▶ **WHAT NEEDS TO BE DONE**: Extract, from the records beneath this instruction, each line that contains the word "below".
>> BEGIN
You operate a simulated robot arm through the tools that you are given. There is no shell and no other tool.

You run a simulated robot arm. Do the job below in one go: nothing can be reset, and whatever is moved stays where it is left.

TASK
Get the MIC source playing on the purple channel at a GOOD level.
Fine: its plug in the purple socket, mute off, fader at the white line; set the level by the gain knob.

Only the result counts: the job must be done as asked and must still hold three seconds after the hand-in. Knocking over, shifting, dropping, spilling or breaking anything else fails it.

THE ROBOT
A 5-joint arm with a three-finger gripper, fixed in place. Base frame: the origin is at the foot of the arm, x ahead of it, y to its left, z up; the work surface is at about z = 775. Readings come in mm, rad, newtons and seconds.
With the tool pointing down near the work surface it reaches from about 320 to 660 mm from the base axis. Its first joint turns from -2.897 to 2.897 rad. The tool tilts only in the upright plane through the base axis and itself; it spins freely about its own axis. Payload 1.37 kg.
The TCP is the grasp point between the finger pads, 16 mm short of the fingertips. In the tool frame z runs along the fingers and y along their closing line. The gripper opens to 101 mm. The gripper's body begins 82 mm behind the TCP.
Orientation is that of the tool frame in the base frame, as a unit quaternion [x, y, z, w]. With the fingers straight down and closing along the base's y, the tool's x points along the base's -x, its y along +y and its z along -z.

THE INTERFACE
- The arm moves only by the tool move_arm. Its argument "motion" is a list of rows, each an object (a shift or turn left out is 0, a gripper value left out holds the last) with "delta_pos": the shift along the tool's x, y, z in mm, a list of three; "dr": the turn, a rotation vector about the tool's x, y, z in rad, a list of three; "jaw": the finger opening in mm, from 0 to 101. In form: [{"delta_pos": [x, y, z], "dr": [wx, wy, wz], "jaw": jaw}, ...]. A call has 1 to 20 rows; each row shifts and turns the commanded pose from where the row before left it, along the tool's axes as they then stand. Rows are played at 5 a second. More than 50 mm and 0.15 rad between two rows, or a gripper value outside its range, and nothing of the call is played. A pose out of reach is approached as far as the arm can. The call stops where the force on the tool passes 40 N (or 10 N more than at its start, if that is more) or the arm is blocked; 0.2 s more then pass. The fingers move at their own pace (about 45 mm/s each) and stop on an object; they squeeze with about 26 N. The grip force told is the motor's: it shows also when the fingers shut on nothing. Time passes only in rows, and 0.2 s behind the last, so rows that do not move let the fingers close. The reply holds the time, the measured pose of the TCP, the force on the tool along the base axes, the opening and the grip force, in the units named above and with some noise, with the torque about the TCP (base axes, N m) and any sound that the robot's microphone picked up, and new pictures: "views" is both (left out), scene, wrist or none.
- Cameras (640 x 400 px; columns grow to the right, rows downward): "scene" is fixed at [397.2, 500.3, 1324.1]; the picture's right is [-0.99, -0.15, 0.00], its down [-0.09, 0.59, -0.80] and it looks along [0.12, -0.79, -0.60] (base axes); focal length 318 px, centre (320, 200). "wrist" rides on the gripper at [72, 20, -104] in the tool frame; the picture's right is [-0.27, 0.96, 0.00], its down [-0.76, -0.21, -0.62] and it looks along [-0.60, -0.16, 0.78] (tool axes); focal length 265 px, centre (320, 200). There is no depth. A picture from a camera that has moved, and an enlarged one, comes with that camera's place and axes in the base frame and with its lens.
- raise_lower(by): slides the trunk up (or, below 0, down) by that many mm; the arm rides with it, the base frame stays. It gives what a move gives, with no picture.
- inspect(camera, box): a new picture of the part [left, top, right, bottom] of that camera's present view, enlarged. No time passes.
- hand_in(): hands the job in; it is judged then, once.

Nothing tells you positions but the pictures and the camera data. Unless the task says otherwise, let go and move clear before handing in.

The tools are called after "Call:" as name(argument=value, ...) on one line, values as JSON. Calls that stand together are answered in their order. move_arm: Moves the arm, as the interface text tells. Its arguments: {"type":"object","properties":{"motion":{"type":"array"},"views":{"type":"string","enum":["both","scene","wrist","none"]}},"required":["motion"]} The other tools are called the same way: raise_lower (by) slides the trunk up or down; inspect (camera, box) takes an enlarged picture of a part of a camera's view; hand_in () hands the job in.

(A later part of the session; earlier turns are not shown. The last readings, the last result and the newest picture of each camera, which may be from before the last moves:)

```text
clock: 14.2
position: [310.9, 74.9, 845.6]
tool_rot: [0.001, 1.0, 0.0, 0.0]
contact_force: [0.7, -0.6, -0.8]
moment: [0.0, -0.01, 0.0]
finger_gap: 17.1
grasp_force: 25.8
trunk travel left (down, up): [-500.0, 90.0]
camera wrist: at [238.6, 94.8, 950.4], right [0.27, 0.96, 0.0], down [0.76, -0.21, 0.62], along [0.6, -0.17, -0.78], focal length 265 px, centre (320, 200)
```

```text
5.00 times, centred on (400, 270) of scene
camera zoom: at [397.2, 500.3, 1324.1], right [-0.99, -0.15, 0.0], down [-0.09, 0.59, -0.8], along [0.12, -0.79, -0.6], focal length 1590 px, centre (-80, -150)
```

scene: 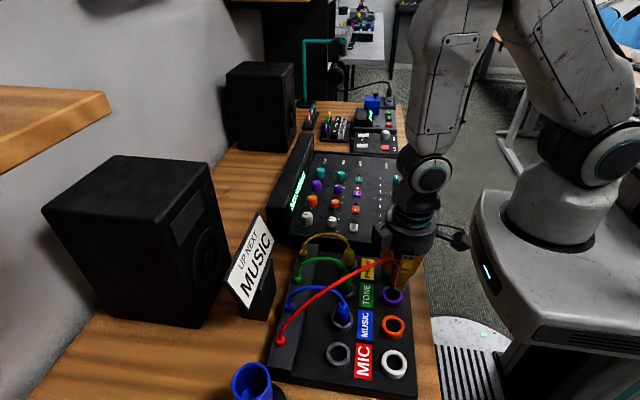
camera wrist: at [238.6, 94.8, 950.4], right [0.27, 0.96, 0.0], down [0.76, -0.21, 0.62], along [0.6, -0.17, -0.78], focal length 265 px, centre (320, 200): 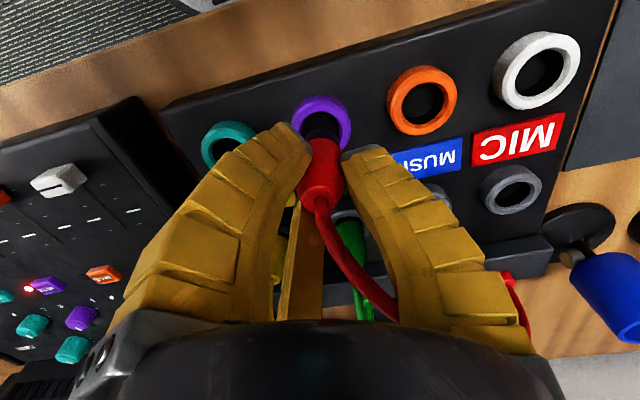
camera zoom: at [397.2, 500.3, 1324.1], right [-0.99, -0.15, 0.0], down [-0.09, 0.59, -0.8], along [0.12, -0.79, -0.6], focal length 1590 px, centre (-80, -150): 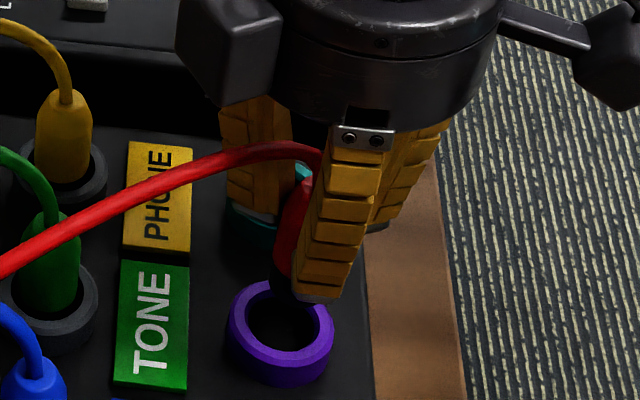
>> END
>> BEGIN
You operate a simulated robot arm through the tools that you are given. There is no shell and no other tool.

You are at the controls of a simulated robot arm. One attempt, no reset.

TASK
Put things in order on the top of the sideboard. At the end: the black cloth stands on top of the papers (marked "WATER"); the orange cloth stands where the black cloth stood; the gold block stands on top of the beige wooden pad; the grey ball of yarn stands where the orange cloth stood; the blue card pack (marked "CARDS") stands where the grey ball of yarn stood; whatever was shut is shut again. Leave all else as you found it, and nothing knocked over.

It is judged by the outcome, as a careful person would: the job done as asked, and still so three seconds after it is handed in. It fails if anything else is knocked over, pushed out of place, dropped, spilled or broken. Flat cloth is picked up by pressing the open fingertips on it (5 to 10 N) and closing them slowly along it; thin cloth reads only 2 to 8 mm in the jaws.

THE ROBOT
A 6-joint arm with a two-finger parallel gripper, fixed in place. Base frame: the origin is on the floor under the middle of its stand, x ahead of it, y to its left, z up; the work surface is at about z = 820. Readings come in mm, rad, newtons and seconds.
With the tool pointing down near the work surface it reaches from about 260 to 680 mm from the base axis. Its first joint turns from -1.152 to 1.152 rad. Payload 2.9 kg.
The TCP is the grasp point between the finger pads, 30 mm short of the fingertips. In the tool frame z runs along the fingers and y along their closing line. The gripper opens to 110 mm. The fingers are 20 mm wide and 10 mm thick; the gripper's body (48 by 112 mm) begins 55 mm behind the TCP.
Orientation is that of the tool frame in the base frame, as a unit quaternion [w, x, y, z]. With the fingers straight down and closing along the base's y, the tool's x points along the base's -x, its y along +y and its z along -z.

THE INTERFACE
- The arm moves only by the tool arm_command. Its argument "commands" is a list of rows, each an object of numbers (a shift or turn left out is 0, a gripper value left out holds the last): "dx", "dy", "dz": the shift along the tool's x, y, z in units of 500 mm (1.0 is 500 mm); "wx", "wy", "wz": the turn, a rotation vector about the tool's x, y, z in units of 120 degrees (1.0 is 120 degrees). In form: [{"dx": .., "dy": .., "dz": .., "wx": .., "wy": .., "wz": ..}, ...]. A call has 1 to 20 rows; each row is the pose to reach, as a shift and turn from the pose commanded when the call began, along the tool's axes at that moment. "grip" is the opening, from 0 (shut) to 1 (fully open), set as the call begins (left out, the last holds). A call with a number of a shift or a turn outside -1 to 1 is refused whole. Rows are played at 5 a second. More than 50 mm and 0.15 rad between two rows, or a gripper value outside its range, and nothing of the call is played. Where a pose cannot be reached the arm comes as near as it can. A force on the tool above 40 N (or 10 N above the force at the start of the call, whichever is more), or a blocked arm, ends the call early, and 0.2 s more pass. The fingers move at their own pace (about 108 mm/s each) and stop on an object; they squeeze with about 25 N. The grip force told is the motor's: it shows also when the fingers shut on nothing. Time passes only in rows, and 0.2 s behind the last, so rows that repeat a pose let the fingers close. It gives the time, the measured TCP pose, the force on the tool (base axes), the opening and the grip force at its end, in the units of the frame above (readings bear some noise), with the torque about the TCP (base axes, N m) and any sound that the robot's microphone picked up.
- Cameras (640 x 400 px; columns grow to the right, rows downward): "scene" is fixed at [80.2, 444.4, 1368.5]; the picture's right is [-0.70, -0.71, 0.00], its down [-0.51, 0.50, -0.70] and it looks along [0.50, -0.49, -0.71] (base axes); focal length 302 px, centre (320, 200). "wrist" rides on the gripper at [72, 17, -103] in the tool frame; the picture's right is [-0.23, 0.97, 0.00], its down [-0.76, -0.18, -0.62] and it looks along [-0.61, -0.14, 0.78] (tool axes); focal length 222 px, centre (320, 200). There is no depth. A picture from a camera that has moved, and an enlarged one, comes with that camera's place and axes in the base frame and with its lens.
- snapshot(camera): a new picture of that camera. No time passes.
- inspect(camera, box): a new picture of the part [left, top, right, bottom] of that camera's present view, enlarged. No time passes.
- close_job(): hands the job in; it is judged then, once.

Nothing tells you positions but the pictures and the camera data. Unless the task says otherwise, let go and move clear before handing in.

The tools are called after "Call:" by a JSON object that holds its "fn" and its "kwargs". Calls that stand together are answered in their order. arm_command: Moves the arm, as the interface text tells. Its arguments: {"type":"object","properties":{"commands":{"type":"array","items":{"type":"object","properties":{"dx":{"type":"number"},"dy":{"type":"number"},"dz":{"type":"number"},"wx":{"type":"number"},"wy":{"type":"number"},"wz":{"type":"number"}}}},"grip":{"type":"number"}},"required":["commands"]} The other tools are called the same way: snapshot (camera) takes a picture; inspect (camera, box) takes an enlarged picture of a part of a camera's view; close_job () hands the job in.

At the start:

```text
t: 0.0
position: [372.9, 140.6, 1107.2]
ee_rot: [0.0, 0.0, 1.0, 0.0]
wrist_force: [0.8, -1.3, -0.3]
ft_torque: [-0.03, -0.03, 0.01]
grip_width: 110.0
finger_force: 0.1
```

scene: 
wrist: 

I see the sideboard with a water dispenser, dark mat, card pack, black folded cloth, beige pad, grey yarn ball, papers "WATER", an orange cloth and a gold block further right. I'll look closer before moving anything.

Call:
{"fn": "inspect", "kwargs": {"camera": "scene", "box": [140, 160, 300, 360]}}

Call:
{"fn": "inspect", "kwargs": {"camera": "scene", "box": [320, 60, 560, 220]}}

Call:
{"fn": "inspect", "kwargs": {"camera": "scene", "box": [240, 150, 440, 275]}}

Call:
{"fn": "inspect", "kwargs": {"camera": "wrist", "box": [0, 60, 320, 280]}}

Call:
>> END
>> BEGIN
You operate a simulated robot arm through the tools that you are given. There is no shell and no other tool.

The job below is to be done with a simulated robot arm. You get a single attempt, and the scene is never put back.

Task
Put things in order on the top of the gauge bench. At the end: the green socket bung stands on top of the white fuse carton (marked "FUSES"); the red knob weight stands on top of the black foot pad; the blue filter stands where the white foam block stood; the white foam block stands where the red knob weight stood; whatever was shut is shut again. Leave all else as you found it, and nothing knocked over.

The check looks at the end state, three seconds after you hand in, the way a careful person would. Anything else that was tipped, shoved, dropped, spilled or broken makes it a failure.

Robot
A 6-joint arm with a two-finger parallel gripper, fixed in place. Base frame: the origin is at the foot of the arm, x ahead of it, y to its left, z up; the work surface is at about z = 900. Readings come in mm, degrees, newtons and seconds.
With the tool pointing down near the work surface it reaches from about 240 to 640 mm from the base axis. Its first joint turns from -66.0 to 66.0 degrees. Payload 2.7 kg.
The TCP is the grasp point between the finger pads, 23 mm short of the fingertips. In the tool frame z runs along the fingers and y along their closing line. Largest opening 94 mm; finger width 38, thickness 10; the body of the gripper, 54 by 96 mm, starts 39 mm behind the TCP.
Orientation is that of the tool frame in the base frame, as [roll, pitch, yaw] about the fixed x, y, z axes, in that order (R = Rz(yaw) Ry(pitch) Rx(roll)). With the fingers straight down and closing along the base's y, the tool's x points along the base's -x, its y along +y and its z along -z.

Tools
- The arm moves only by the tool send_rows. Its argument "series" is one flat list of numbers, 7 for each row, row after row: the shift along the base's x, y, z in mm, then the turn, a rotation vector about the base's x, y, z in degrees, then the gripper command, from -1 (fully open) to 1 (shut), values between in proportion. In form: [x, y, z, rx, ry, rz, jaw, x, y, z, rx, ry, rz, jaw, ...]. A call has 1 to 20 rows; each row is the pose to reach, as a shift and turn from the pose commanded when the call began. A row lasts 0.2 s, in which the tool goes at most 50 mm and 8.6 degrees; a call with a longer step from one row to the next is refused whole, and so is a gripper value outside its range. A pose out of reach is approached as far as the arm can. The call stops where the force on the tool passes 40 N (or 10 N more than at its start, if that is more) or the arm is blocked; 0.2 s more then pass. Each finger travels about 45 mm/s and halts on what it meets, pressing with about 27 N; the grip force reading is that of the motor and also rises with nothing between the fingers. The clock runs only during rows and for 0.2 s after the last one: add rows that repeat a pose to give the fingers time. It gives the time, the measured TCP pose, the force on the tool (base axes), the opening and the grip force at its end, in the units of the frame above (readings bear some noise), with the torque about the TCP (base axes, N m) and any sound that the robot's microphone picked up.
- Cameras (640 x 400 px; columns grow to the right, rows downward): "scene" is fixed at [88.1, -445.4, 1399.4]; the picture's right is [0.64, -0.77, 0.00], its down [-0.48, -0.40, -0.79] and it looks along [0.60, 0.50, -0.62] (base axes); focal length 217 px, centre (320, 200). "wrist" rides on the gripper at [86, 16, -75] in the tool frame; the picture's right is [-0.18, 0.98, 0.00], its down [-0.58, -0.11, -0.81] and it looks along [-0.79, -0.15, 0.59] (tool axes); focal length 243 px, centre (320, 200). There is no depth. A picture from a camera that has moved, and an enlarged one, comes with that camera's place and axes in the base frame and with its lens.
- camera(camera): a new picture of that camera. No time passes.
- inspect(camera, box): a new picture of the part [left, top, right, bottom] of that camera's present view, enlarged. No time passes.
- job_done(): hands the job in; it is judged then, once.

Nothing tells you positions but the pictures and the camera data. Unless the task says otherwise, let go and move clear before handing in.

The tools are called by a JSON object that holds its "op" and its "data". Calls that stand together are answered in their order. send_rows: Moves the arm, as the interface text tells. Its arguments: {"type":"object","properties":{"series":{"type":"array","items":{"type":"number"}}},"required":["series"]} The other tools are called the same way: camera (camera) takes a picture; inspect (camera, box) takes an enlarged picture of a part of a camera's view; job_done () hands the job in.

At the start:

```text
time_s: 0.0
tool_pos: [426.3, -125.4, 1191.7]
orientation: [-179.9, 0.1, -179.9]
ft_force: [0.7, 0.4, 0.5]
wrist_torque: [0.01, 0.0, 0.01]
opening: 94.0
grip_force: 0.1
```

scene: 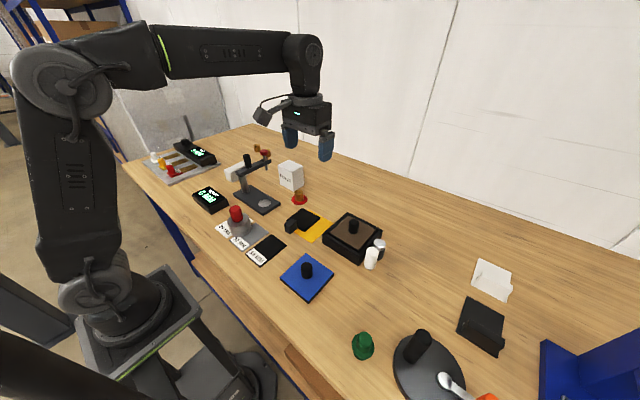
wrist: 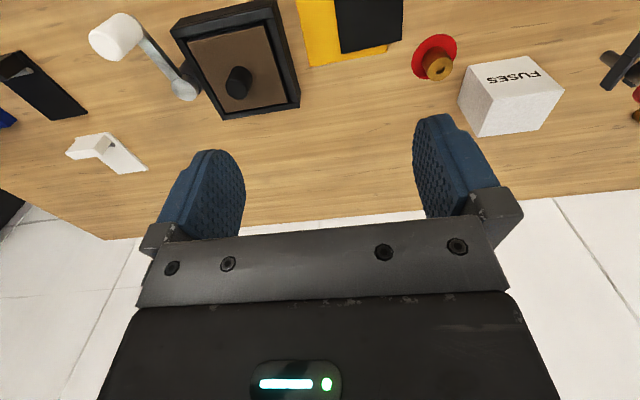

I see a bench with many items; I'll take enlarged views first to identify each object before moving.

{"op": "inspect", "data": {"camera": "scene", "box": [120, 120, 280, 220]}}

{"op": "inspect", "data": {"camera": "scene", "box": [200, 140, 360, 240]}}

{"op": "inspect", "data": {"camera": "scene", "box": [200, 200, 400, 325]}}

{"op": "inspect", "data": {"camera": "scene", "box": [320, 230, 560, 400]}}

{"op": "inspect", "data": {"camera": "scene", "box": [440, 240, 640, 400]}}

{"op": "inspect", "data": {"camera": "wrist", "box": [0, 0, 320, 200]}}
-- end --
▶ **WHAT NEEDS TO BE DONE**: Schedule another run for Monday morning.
>> END
▶ **REPLY TO THE EXERCISE**:
You run a simulated robot arm. Do the job below in one go: nothing can be reset, and whatever is moved stays where it is left.
- raise_lower(by): slides the trunk up (or, below 0, down) by that many mm; the arm rides with it, the base frame stays. It gives what a move gives, with no picture.
The job below is to be done with a simulated robot arm. You get a single attempt, and the scene is never put back.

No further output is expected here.